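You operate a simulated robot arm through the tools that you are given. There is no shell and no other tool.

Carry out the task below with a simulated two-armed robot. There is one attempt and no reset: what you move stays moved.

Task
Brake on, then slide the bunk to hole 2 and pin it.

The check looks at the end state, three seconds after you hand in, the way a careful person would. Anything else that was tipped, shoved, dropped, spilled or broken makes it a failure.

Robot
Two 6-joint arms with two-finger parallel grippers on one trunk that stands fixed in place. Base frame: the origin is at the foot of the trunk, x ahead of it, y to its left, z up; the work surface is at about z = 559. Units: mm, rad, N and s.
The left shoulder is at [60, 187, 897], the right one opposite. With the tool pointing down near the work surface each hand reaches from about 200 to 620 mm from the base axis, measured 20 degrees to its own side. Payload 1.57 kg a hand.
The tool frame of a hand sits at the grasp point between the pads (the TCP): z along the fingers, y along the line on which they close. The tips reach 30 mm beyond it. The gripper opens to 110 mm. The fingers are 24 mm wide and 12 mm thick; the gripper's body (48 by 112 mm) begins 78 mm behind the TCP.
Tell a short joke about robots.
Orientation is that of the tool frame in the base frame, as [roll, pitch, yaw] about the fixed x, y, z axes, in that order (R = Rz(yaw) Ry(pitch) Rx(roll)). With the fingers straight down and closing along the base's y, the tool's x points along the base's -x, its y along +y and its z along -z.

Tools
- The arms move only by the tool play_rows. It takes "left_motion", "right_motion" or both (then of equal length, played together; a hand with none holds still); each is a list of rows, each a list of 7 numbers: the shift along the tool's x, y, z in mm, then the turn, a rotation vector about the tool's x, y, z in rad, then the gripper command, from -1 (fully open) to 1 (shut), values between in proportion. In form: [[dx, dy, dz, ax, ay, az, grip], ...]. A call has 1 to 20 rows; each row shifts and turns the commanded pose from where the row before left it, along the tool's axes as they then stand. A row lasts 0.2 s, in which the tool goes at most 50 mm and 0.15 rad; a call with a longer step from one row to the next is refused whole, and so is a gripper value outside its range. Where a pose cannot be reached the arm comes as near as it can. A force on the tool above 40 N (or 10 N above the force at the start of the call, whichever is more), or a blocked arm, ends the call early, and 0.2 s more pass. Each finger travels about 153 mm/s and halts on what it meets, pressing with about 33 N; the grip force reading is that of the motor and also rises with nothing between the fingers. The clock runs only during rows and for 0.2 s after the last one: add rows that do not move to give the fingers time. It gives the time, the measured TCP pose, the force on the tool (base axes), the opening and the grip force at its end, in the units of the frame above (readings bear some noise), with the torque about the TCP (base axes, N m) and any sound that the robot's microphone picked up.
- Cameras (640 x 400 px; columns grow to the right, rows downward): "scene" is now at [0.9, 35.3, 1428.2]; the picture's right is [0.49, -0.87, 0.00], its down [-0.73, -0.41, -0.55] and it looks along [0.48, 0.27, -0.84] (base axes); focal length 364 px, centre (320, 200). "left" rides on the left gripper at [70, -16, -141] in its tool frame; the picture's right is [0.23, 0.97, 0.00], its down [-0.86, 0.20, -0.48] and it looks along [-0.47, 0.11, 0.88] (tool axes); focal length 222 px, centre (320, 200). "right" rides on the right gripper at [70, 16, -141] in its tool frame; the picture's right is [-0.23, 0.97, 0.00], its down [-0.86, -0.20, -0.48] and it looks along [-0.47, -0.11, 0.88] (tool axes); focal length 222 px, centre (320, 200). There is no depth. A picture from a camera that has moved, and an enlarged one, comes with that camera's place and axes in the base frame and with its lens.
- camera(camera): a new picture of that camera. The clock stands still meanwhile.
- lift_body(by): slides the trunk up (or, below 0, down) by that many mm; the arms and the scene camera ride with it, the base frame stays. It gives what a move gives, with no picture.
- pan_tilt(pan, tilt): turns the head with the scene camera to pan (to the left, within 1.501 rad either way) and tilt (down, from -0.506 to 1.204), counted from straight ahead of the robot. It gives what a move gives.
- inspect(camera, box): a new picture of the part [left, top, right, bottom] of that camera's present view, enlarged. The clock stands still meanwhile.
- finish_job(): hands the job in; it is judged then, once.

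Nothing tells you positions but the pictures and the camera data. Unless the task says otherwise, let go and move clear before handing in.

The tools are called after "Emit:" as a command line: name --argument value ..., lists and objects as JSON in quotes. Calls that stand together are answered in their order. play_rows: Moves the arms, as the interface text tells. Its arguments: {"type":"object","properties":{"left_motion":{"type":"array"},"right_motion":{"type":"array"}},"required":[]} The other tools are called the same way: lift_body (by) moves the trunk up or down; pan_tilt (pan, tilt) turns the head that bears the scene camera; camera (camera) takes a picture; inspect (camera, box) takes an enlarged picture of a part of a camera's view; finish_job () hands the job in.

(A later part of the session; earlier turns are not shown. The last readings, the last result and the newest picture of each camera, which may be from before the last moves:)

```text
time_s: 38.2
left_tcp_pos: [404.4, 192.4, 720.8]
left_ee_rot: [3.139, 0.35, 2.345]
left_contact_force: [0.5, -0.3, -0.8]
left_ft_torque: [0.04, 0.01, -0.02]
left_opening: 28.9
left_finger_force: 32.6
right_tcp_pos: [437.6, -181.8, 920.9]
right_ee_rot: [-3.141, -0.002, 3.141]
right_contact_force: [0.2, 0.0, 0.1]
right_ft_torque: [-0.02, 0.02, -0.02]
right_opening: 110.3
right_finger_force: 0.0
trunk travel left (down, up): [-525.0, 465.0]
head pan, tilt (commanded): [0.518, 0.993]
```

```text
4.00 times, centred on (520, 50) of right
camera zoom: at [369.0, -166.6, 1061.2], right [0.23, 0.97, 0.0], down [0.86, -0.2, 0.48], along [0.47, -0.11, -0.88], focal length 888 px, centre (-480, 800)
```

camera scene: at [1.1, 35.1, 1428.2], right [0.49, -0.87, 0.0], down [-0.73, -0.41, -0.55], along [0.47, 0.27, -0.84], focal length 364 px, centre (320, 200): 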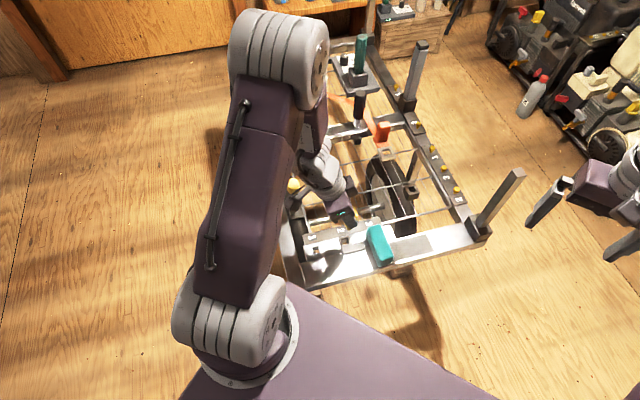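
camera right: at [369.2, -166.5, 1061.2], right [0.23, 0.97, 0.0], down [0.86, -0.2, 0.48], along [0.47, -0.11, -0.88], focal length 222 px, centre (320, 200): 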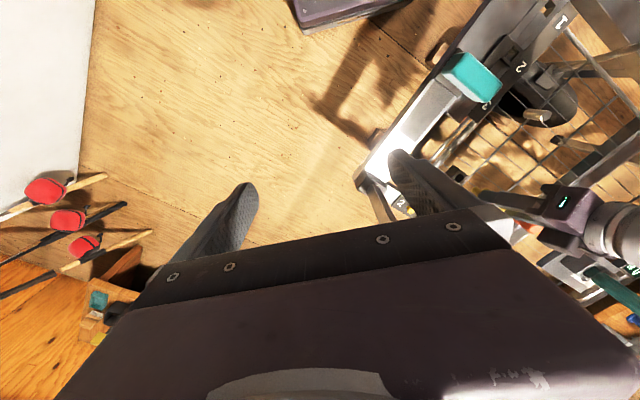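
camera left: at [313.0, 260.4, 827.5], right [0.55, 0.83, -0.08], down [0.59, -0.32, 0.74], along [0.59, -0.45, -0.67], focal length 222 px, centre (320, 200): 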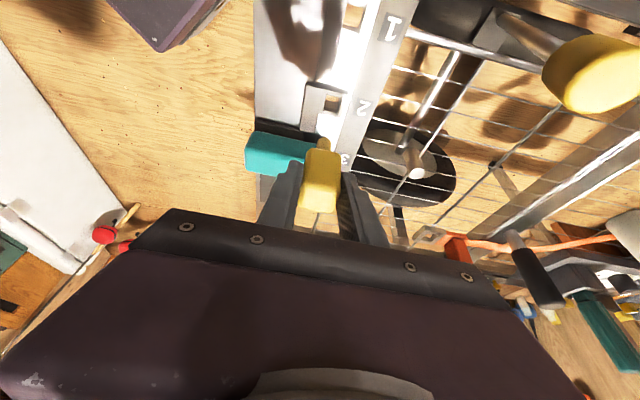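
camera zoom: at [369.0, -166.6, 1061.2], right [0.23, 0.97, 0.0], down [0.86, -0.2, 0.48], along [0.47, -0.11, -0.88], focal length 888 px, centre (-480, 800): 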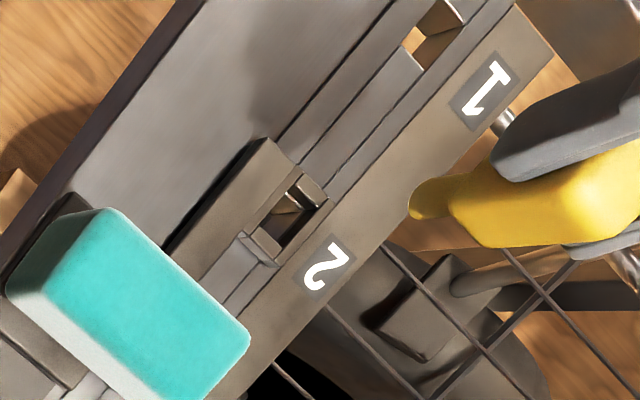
● ● ● ● ● ● ●
» Exercise brief
All of the material above needs to be restated exactly, with no pictures. Return a JSON list in which every string is one line; blank lines are skipped.

» Task output
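[
  "You operate a simulated robot arm through the tools that you are given. There is no shell and no other tool.",
  "Carry out the task below with a simulated two-armed robot. There is one attempt and no reset: what you move stays moved.",
  "Task",
  "Brake on, then slide the bunk to hole 2 and pin it.",
  "The check looks at the end state, three seconds after you hand in, the way a careful person would. Anything else that was tipped, shoved, dropped, spilled or broken makes it a failure.",
  "Robot",
  "Two 6-joint arms with two-finger parallel grippers on one trunk that stands fixed in place. Base frame: the origin is at the foot of the trunk, x ahead of it, y to its left, z up; the work surface is at about z = 559. Units: mm, rad, N and s.",
  "The left shoulder is at [60, 187, 897], the right one opposite. With the tool pointing down near the work surface each hand reaches from about 200 to 620 mm from the base axis, measured 20 degrees to its own side. Payload 1.57 kg a hand.",
  "The tool frame of a hand sits at the grasp point between the pads (the TCP): z along the fingers, y along the line on which they close. The tips reach 30 mm beyond it. The gripper opens to 110 mm. The fingers are 24 mm wide and 12 mm thick; the gripper's body (48 by 112 mm) begins 78 mm behind the TCP.",
  "Tell a short joke about robots.",
  "Orientation is that of the tool frame in the base frame, as [roll, pitch, yaw] about the fixed x, y, z axes, in that order (R = Rz(yaw) Ry(pitch) Rx(roll)). With the fingers straight down and closing along the base's y, the tool's x points along the base's -x, its y along +y and its z along -z.",
  "Tools",
  "- The arms move only by the tool play_rows. It takes \"left_motion\", \"right_motion\" or both (then of equal length, played together; a hand with none holds still); each is a list of rows, each a list of 7 numbers: the shift along the tool's x, y, z in mm, then the turn, a rotation vector about the tool's x, y, z in rad, then the gripper command, from -1 (fully open) to 1 (shut), values between in proportion. In form: [[dx, dy, dz, ax, ay, az, grip], ...]. A call has 1 to 20 rows; each row shifts and turns the commanded pose from where the row before left it, along the tool's axes as they then stand. A row lasts 0.2 s, in which the tool goes at most 50 mm and 0.15 rad; a call with a longer step from one row to the next is refused whole, and so is a gripper value outside its range. Where a pose cannot be reached the arm comes as near as it can. A force on the tool above 40 N (or 10 N above the force at the start of the call, whichever is more), or a blocked arm, ends the call early, and 0.2 s more pass. Each finger travels about 153 mm/s and halts on what it meets, pressing with about 33 N; the grip force reading is that of the motor and also rises with nothing between the fingers. The clock runs only during rows and for 0.2 s after the last one: add rows that do not move to give the fingers time. It gives the time, the measured TCP pose, the force on the tool (base axes), the opening and the grip force at its end, in the units of the frame above (readings bear some noise), with the torque about the TCP (base axes, N m) and any sound that the robot's microphone picked up.",
  "- Cameras (640 x 400 px; columns grow to the right, rows downward): \"scene\" is now at [0.9, 35.3, 1428.2]; the picture's right is [0.49, -0.87, 0.00], its down [-0.73, -0.41, -0.55] and it looks along [0.48, 0.27, -0.84] (base axes); focal length 364 px, centre (320, 200). \"left\" rides on the left gripper at [70, -16, -141] in its tool frame; the picture's right is [0.23, 0.97, 0.00], its down [-0.86, 0.20, -0.48] and it looks along [-0.47, 0.11, 0.88] (tool axes); focal length 222 px, centre (320, 200). \"right\" rides on the right gripper at [70, 16, -141] in its tool frame; the picture's right is [-0.23, 0.97, 0.00], its down [-0.86, -0.20, -0.48] and it looks along [-0.47, -0.11, 0.88] (tool axes); focal length 222 px, centre (320, 200). There is no depth. A picture from a camera that has moved, and an enlarged one, comes with that camera's place and axes in the base frame and with its lens.",
  "- camera(camera): a new picture of that camera. The clock stands still meanwhile.",
  "- lift_body(by): slides the trunk up (or, below 0, down) by that many mm; the arms and the scene camera ride with it, the base frame stays. It gives what a move gives, with no picture.",
  "- pan_tilt(pan, tilt): turns the head with the scene camera to pan (to the left, within 1.501 rad either way) and tilt (down, from -0.506 to 1.204), counted from straight ahead of the robot. It gives what a move gives.",
  "- inspect(camera, box): a new picture of the part [left, top, right, bottom] of that camera's present view, enlarged. The clock stands still meanwhile.",
  "- finish_job(): hands the job in; it is judged then, once.",
  "Nothing tells you positions but the pictures and the camera data. Unless the task says otherwise, let go and move clear before handing in.",
  "The tools are called after \"Emit:\" as a command line: name --argument value ..., lists and objects as JSON in quotes. Calls that stand together are answered in their order. play_rows: Moves the arms, as the interface text tells. Its arguments: {\"type\":\"object\",\"properties\":{\"left_motion\":{\"type\":\"array\"},\"right_motion\":{\"type\":\"array\"}},\"required\":[]} The other tools are called the same way: lift_body (by) moves the trunk up or down; pan_tilt (pan, tilt) turns the head that bears the scene camera; camera (camera) takes a picture; inspect (camera, box) takes an enlarged picture of a part of a camera's view; finish_job () hands the job in.",
  "(A later part of the session; earlier turns are not shown. The last readings, the last result and the newest picture of each camera, which may be from before the last moves:)",
  "```text",
  "time_s: 38.2",
  "left_tcp_pos: [404.4, 192.4, 720.8]",
  "left_ee_rot: [3.139, 0.35, 2.345]",
  "left_contact_force: [0.5, -0.3, -0.8]",
  "left_ft_torque: [0.04, 0.01, -0.02]",
  "left_opening: 28.9",
  "left_finger_force: 32.6",
  "right_tcp_pos: [437.6, -181.8, 920.9]",
  "right_ee_rot: [-3.141, -0.002, 3.141]",
  "right_contact_force: [0.2, 0.0, 0.1]",
  "right_ft_torque: [-0.02, 0.02, -0.02]",
  "right_opening: 110.3",
  "right_finger_force: 0.0",
  "trunk travel left (down, up): [-525.0, 465.0]",
  "head pan, tilt (commanded): [0.518, 0.993]",
  "```",
  "```text",
  "4.00 times, centred on (520, 50) of right",
  "camera zoom: at [369.0, -166.6, 1061.2], right [0.23, 0.97, 0.0], down [0.86, -0.2, 0.48], along [0.47, -0.11, -0.88], focal length 888 px, centre (-480, 800)",
  "```",
  "camera scene: at [1.1, 35.1, 1428.2], right [0.49, -0.87, 0.0], down [-0.73, -0.41, -0.55], along [0.47, 0.27, -0.84], focal length 364 px, centre (320, 200): ",
  "camera right: at [369.2, -166.5, 1061.2], right [0.23, 0.97, 0.0], down [0.86, -0.2, 0.48], along [0.47, -0.11, -0.88], focal length 222 px, centre (320, 200): ",
  "camera left: at [313.0, 260.4, 827.5], right [0.55, 0.83, -0.08], down [0.59, -0.32, 0.74], along [0.59, -0.45, -0.67], focal length 222 px, centre (320, 200): ",
  "camera zoom: at [369.0, -166.6, 1061.2], right [0.23, 0.97, 0.0], down [0.86, -0.2, 0.48], along [0.47, -0.11, -0.88], focal length 888 px, centre (-480, 800): "
]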